Over the past month, I have had something thing that I am calling “Instagram Anxiety”. It’s not what you would expect. I’m not like most people who stress over posting enough and wanting their grid to be perfect with the right photos. It’s actually just the anxiety of opening the app to reply to messages, comments and engaging with people. It’s almost like social anxiety but on Instagram!
When I am on Instagram (on my ANAK Creates account) I am very active, I love to comment on people’s photos and engage. I have made many friends through Instagram, and very much enjoy it. The problem that happens (and has happened a few times but not to this extent) is that when I don’t check it for a day or 2, then I get this feeling that it’s going to take so long to catch up when I do, since I don’t want to leave anyone out. I am then waiting for the right time to do so, which just postpones me opening the app, resulting in more notifications stacking up, which just feeds onto itself.
This results in what’s currently happening, where I haven’t opened that account in over a month. I have seen a few messages come in asking if I’m still around because they have noticed my lack of engagement. This does make me feel better knowing that people do notice the work I put in.

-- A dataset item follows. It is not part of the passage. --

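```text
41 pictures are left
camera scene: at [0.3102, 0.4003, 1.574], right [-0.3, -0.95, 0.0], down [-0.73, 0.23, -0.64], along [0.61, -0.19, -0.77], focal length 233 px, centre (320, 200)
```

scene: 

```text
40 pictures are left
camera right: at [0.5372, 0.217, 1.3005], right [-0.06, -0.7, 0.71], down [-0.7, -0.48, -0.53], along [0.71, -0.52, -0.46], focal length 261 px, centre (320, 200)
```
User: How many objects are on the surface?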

This type of anxiety is not unique to Instagram for me, I can also get it with emails and texts, where I will feel like I can’t engage, making them pile up. I then need a spark of confidence to open things up and reply (which ends up taking basically no time) then everything is fine after that cuz it doesn’t feel like there’s a big scary monster in my head anymore.
So what’s my plan? I want to make a little video just talking about my time away to anyone who cares. I know I need to just deal with it, and I want to come back strong after a bit of a detox from it. A break from social media like that is good, so I’m not upset about that.
If you ever feel like that, know what it’s okay, anxiety shows up in the strangest ways. I am not an anxious person, but it pops up in some strange places.